• Problem to solve:
Your reply should be a single number: how many lines contain the string "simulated".
--- BEGIN ---
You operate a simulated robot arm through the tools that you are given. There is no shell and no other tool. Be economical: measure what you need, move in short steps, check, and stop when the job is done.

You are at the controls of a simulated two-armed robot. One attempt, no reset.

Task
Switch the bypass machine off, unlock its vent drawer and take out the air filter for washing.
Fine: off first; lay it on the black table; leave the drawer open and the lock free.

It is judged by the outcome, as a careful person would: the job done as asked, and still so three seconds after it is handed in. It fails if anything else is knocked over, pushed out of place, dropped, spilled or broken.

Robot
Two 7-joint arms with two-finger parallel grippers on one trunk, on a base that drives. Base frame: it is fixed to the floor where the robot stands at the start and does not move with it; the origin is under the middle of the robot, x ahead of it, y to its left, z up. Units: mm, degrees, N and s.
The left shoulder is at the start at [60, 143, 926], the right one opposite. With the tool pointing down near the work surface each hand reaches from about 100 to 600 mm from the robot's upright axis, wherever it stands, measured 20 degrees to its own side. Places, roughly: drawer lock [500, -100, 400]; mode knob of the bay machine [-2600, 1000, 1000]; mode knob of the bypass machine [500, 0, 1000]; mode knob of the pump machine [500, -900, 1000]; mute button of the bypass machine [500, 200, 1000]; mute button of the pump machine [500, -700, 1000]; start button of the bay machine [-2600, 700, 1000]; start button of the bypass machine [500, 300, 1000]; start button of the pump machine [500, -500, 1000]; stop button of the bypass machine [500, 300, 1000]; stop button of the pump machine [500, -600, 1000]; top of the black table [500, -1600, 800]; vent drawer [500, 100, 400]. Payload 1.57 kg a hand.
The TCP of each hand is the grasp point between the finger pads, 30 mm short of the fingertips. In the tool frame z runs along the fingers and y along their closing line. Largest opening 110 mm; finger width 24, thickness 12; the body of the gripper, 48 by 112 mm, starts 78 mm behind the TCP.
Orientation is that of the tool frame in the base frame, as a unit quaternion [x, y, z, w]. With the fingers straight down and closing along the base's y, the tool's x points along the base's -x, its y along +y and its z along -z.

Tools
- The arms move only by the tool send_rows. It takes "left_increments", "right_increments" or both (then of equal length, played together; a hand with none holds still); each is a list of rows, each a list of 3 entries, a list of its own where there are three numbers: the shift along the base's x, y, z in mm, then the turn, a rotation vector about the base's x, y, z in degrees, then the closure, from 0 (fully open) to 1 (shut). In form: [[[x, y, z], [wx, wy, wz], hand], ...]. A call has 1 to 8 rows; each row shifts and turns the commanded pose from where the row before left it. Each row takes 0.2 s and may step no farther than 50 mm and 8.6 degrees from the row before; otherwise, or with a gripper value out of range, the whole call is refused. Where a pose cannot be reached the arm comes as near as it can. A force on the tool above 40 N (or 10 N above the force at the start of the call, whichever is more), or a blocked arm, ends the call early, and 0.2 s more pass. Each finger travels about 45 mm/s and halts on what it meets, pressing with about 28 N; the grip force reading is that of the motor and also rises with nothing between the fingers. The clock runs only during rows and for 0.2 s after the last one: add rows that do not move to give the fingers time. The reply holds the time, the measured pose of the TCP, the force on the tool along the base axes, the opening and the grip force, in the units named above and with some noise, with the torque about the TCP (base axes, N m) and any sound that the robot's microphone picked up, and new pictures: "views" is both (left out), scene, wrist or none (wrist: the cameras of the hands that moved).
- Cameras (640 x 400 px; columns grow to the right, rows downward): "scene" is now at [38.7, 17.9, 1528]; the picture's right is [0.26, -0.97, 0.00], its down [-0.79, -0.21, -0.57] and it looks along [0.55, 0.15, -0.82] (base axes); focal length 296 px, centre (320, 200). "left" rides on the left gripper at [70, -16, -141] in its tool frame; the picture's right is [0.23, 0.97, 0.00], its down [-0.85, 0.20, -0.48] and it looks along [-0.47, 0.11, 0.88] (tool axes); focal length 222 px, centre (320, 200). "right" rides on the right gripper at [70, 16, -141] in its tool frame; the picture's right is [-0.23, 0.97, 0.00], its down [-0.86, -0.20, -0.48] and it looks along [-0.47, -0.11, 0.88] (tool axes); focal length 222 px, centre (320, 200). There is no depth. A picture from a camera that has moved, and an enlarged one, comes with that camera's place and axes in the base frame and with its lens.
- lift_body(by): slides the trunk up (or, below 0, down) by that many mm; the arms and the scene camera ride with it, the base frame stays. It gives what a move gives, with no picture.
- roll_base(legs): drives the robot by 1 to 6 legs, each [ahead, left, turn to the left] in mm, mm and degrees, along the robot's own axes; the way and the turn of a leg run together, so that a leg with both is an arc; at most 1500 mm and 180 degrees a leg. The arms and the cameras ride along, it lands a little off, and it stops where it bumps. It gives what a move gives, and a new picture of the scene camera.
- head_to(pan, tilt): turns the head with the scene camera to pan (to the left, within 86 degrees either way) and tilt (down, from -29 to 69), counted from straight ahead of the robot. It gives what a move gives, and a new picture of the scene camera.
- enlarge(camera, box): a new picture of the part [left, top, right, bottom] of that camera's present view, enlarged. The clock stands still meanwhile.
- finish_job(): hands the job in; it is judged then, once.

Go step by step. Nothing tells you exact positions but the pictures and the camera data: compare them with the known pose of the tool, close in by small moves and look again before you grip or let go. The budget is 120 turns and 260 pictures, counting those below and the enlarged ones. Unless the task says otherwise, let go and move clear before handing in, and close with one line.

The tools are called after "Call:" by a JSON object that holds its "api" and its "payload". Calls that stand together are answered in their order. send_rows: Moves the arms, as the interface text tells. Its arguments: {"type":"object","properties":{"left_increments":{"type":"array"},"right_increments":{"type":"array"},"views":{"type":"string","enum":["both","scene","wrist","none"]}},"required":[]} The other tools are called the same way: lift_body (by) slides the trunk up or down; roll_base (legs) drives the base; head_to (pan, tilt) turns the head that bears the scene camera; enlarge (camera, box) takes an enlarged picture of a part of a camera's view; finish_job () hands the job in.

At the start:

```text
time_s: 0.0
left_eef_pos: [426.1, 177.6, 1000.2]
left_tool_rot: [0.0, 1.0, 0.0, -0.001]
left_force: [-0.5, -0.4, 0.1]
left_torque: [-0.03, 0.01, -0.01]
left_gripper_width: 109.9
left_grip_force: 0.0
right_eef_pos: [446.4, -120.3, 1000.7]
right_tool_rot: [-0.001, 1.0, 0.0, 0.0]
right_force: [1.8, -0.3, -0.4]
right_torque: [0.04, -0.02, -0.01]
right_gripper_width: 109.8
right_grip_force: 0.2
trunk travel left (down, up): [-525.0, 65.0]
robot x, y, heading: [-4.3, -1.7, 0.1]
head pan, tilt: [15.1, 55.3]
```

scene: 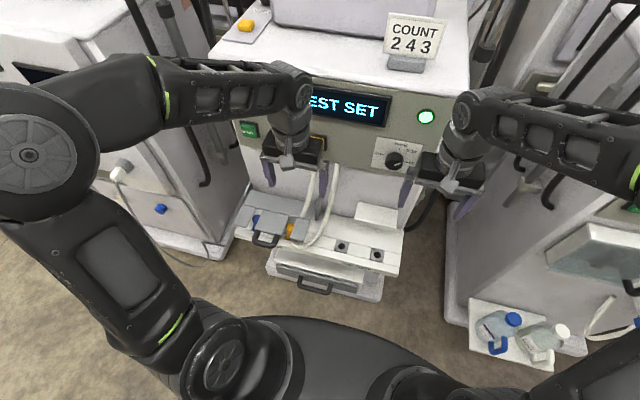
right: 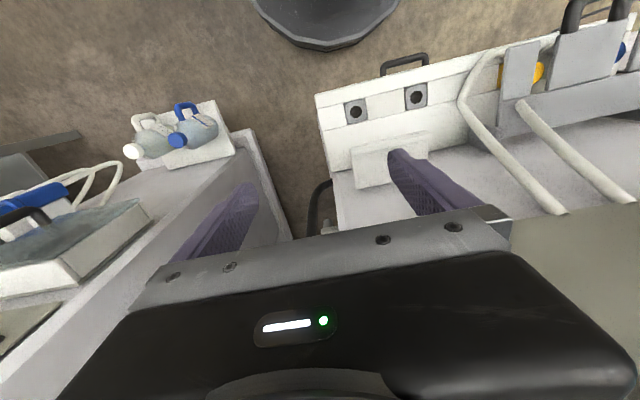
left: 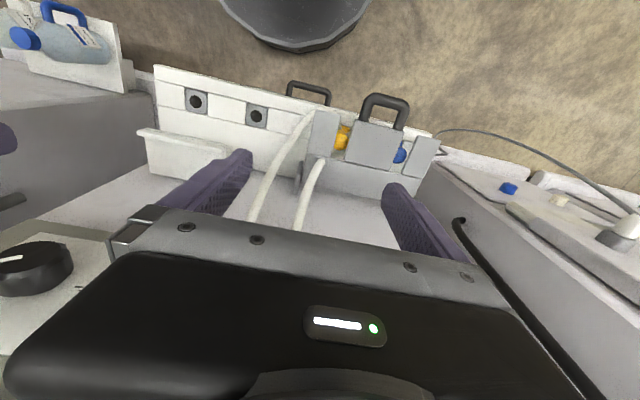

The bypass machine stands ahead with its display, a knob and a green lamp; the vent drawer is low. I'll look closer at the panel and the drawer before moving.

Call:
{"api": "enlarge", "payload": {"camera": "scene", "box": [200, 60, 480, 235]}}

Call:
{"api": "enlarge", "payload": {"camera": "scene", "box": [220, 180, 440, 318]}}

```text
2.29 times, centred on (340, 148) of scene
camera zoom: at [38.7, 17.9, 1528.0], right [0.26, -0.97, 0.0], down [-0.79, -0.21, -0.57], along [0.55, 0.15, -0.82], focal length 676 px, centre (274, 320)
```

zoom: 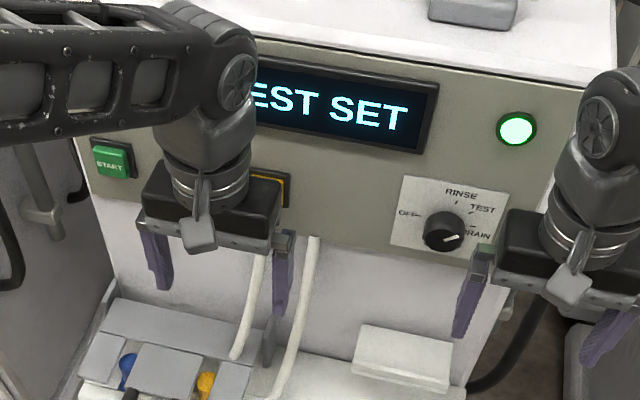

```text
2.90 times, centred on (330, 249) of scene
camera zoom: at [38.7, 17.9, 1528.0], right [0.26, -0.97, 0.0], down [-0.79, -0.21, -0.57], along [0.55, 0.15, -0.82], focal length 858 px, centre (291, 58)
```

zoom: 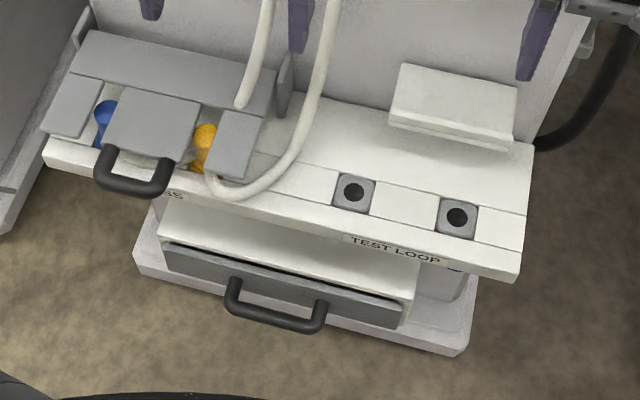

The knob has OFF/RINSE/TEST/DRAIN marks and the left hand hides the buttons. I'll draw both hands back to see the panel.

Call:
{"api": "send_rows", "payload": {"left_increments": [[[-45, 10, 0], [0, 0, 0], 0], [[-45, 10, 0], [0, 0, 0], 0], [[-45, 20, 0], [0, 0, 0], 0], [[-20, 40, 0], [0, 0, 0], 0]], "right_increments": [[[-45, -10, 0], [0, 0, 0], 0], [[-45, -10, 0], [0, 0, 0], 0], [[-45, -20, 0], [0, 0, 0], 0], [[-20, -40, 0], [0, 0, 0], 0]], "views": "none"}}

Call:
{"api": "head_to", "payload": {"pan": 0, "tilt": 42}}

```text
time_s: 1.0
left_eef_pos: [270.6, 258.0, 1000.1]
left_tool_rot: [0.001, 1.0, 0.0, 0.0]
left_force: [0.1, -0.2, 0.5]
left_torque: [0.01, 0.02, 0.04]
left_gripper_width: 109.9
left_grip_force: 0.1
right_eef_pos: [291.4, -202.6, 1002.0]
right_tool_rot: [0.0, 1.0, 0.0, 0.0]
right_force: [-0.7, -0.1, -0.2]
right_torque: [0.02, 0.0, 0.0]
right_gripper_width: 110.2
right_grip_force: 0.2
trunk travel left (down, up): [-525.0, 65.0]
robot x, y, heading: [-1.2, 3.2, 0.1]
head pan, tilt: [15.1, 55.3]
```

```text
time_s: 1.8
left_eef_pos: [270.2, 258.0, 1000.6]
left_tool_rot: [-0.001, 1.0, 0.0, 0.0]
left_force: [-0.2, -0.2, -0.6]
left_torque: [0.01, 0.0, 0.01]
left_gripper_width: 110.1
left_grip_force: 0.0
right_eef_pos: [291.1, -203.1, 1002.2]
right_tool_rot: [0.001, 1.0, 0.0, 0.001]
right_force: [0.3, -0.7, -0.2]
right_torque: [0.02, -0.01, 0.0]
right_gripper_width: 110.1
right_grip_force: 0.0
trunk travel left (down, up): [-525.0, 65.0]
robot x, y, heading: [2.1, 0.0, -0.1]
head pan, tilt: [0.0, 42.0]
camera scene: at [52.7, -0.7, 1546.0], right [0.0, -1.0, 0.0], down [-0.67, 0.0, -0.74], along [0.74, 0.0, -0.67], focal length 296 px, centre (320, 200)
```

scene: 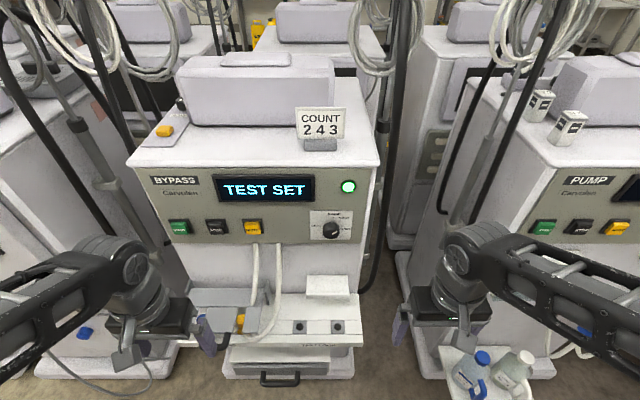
--- END ---
• Output for this exercise:
2